Bombay Stock Exchange Mumbai India
A man looks at a screen displaying election results on the facade of the Bombay Stock Exchange (BSE) building in Mumbai on 16 May. Reuters

India's Bombay Stock Exchange (BSE) has resumed trading after three hours of outage due to a technical glitch.

BSE's main benchmark index, the Sensex, had stopped updating along with other sub-indices and stock prices on 3 July, forcing the exchange to shut down all market operations.

The stock exchange told CNBC-TV18 that the network service vendor HCL was working to resolve the issue at the earliest.

BSE member Dipen Mehta said the decision by the bourse to shut trading was a sensible one.

"Otherwise it would create problems at the broker end," Firstbiz quoted Mehta as saying.

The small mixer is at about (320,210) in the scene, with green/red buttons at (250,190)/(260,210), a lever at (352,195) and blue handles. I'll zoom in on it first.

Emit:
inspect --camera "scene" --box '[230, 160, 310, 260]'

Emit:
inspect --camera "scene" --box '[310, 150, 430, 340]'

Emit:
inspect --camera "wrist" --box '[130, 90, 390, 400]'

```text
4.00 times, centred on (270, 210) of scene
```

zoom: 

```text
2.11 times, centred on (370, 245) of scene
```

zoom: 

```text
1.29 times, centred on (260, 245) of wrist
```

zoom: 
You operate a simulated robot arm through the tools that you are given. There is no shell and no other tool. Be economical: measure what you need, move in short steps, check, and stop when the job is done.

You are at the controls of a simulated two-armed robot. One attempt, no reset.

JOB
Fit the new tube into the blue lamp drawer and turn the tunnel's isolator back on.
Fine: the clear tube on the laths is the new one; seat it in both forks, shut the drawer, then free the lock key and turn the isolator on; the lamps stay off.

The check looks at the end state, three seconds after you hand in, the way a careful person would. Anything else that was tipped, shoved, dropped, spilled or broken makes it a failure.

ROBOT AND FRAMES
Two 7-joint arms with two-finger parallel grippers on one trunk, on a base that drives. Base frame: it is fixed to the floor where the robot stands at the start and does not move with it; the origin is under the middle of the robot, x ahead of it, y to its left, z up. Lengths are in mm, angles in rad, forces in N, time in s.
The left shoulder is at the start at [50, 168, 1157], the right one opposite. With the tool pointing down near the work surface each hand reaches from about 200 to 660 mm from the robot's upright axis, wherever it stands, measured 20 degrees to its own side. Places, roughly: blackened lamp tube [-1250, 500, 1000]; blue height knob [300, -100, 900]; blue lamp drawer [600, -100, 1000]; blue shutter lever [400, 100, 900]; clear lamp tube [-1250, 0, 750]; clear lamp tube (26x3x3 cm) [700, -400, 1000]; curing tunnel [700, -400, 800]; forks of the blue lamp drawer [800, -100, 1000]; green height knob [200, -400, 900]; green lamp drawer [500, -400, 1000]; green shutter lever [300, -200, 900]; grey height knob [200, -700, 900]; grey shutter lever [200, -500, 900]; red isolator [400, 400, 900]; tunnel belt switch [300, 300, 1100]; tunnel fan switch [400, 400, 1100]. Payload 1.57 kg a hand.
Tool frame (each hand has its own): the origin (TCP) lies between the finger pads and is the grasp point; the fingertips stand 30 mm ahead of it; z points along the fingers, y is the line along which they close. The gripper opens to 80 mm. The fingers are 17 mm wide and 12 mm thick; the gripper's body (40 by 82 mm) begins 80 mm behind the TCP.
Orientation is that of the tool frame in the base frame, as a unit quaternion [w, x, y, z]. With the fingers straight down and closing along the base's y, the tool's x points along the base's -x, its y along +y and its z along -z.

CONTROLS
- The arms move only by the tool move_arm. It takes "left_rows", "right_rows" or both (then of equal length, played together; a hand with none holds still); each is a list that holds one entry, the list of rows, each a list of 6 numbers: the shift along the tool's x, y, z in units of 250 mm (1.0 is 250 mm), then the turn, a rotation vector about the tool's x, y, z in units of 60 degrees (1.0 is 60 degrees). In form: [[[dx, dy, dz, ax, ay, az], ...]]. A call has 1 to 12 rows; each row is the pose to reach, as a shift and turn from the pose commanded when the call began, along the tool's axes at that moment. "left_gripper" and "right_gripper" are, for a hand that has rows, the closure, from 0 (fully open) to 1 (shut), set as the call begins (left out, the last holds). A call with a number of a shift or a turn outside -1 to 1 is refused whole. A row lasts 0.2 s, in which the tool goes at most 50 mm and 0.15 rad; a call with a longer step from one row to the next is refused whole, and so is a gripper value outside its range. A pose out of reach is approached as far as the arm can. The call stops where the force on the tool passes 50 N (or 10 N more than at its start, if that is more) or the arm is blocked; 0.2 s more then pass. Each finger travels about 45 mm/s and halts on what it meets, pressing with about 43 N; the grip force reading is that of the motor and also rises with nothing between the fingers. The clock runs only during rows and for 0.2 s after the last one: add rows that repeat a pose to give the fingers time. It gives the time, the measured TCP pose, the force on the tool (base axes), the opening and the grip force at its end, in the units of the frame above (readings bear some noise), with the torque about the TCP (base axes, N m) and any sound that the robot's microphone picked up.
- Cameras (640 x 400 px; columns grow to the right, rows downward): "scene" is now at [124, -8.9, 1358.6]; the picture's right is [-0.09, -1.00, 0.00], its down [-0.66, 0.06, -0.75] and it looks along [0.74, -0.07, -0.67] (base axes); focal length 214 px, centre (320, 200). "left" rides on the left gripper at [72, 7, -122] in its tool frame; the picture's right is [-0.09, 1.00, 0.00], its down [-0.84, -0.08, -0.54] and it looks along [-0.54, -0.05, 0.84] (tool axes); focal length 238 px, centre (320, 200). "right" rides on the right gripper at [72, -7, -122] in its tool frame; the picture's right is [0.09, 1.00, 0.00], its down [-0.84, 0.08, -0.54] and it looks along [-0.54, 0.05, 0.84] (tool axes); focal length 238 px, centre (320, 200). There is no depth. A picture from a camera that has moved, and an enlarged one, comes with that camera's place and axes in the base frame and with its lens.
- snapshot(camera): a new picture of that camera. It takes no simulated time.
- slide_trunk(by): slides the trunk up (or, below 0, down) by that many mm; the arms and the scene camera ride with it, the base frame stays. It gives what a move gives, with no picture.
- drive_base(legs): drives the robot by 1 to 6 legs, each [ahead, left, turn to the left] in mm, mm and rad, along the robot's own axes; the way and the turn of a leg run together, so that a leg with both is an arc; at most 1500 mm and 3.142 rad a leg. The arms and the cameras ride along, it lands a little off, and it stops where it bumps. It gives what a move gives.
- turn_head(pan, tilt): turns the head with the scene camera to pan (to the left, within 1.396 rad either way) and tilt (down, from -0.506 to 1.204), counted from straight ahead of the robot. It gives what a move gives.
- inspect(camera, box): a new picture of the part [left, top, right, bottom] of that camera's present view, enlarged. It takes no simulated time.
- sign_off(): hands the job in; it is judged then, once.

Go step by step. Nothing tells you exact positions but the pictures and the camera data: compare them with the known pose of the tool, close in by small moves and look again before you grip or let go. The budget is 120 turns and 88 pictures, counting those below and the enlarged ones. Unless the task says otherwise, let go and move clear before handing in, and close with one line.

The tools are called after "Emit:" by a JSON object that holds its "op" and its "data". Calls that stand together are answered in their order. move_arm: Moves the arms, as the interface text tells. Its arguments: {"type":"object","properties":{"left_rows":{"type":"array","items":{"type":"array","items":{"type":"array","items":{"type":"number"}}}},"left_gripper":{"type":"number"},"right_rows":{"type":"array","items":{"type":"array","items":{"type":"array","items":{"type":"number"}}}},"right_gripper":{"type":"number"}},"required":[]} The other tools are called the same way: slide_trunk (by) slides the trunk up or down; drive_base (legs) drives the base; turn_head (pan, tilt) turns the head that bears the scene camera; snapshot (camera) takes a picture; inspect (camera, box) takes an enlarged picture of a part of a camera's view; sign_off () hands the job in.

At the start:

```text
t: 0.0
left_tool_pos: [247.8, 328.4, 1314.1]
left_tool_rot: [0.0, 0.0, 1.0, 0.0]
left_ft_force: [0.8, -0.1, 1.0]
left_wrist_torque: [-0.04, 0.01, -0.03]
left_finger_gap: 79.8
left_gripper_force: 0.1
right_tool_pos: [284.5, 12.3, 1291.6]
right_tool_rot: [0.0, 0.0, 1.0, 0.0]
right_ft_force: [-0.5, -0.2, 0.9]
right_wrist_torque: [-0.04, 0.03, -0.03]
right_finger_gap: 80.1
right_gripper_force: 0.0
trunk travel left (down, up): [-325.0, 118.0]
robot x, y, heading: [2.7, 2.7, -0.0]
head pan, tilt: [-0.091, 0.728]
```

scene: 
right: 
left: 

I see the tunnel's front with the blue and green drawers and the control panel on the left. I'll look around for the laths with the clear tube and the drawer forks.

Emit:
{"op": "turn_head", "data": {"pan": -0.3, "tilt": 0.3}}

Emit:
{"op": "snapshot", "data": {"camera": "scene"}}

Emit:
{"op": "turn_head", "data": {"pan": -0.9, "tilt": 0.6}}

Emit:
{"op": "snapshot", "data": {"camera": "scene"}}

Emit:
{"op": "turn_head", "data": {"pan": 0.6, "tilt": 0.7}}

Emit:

This was for the second time in two months that the BSE faced a technical glitch. On 11 June, the BSE could not update its Sensex details for about 20 minutes at the start of trading.

In April, the exchange introduced a new trading system. On the first day, it suffered a technical glitch and traders were unable to access the platform.

With the introduction of the new trading system, the BSE claims to be the fastest exchange in India, with trading speed improved from 10 milliseconds to 200 microseconds. The exchange plans to cut trading response time further to 20 microseconds in three years.

On 2 July, the Sensex rose to a record high on hopes the newly-elected government will announce reforms to revive the economy in its upcoming budget this month.

It opened in the green at 25875.75 points on the outage day. It is trading up 0.03% at 25848.16 as at 2:25 pm local time. Meanwhile, the National Stock Exchange's Nifty index is trading down 0.06% at 7720.85.